The fascinating thing about the bolibourgeoisie is how closely its rise re-enacts a socio-political pattern that was already well established 150 years ago. Without an awareness of Venezuela’s long history of assimilating new moneyed elites, it’s impossible to know what to make of the Wilmer Rupertis and Arné Chacóns of the world.
Venezuela’s 19th century was marked precisely by a quite similar dynamic. Central governments in Caracas had access to some tax and customs revenue, but never really consolidated control of the rest of the country. Periodically, regional caudillos would cobble together little private armies – montoneras – and attack Caracas. Once every few years, a montonera would succeed and establish a new “national” government. The sordid little war that brought about such regime change would typically be described as a “revolution” by its leaders.
The financiers and logisticians of the victorious montonera then got to cash in, by trafficking on their access to the new governing elite. They would adapt to the lifestyle and spending patterns of the old moneyed elite, and, if the new government lasted long enough before the next successful montonera, they would insinuate themselves gradually into the pre-existing oligarchy.
Sooner or later a new montonera would bring a new caudillo into power and the whole process would repeat itself.
The process stood in stark contrast with the pattern in countries like Peru and Guatemala, where oligarchies were genuinely closed to new members and new money could not buy access into the upper reaches of polite society. In Venezuela, the difference between a zambo and a catire has always been the size of his bank account.
The discovery of oil merely upped the ante in this little game, but didn’t fundamentally change it. The AD trienio of 1945-48 didn’t last long enough to establish a new moneyed elite, but the Pérez Jiménez era did, as did – much more profoundly – the Punto Fijo regime. War was replaced by elections as a method of choosing the new governing elite, but the tenor of the relationship between the new governing elites and their financiers and logisticians carried on more or less undisturbed.
These days, amid a discourse that obsessively emphasizes change, we see these old, old patterns re-enacted for the Nth time, as though something in our cultural DNA inexorably pushed our society into playing out the same script again and again.

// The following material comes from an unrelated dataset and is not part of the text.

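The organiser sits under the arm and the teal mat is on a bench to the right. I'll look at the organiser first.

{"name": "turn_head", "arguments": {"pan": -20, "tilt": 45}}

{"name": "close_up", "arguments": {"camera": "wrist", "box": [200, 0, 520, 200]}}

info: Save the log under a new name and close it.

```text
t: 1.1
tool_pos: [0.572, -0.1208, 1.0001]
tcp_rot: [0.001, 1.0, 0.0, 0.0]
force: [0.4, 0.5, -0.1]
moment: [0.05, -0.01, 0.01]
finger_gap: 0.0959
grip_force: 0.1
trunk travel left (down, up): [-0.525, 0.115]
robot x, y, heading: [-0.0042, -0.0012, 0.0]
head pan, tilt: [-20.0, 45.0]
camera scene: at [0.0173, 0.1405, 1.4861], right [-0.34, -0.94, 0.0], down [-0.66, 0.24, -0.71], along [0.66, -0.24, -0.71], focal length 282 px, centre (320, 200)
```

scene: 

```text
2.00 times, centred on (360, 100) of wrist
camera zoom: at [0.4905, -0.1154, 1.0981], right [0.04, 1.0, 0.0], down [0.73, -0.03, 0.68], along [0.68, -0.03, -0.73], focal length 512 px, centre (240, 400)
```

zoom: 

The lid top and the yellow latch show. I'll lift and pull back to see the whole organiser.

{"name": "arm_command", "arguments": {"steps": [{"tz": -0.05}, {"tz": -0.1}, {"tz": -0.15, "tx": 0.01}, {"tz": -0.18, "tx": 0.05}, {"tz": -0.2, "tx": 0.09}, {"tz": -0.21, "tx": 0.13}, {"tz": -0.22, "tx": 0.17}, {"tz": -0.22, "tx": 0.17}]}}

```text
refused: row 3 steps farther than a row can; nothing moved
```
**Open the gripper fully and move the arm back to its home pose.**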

Revolutionaries are everywhere and always blind to the way they renew the structures of the regimes and social systems they seek to replace.
But don’t be fooled: not that much has changed. Just like in the 19th century, the new moneyed elite instinctively mimics the lifestyle of the old. Just like in the 19th century, it builds its fortune out of connections rather than producing anything of real value. Just as in the 19th century, it depends on an atmosphere where back-scratching, influence-peddling, rent-seeking and the mutual dependence of politicians and financiers determines your chances to get rich. And, just like in the 19th century, in time it will grow too fat and comfortable to defend itself, too openly putrefact to enlist anyone’s loyalty, and it will fall.